**TO BE DONE**
Return only the count of lines in which the word "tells" appears.

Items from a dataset
━━━━━━━━━━
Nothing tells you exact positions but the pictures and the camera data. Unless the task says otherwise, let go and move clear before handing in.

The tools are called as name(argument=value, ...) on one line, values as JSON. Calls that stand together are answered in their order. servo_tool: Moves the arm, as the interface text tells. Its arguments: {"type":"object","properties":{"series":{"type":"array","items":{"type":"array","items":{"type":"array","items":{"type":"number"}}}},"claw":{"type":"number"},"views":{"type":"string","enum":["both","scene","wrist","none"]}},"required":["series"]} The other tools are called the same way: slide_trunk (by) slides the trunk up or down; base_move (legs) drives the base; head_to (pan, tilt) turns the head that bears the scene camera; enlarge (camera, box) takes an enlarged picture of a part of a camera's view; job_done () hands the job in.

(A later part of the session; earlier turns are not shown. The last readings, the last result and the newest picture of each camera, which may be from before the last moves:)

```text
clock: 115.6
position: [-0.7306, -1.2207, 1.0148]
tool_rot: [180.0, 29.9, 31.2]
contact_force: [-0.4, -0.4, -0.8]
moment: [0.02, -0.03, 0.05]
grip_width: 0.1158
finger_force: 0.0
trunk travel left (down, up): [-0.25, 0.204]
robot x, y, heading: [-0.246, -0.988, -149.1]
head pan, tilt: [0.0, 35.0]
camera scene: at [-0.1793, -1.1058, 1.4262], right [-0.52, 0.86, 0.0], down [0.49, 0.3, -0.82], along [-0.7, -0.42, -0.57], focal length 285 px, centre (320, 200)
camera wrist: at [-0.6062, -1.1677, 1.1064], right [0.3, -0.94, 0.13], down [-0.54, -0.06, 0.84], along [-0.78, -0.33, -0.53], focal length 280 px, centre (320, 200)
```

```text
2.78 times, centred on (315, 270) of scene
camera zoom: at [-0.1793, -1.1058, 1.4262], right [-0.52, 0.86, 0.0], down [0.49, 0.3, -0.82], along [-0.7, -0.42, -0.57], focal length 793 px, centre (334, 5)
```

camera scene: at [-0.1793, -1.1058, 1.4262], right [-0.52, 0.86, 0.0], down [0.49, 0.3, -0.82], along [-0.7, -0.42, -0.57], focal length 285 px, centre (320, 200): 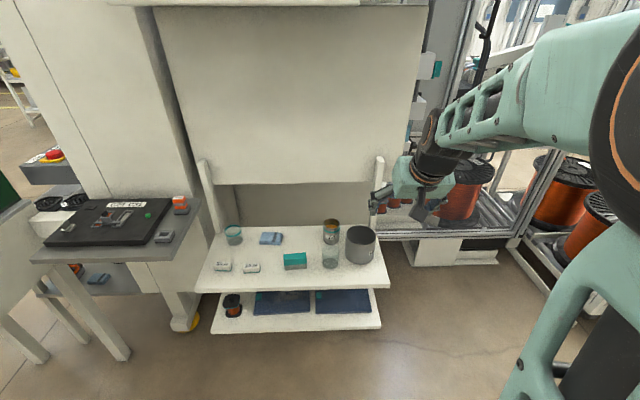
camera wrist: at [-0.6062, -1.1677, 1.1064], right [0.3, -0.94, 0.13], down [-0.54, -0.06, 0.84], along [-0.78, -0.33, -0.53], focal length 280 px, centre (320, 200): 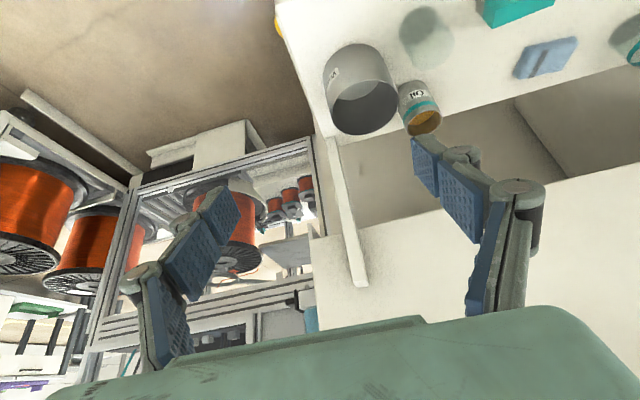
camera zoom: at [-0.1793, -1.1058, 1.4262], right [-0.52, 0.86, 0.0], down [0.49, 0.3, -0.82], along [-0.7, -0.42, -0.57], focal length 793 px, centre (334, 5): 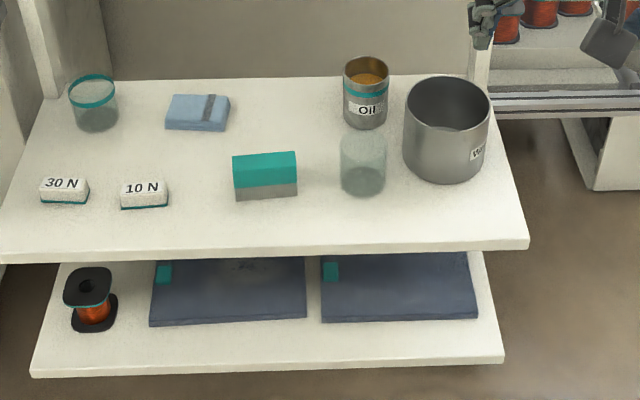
━━━━━━━━━━
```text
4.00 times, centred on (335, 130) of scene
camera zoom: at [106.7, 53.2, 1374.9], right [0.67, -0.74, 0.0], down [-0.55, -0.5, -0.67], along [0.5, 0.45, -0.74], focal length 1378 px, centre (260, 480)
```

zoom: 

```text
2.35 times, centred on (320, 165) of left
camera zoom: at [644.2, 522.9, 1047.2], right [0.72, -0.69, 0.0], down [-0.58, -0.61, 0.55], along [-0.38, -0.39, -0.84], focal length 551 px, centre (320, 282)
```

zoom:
━━━━━━━━━━
**TASK OUTPUT**
2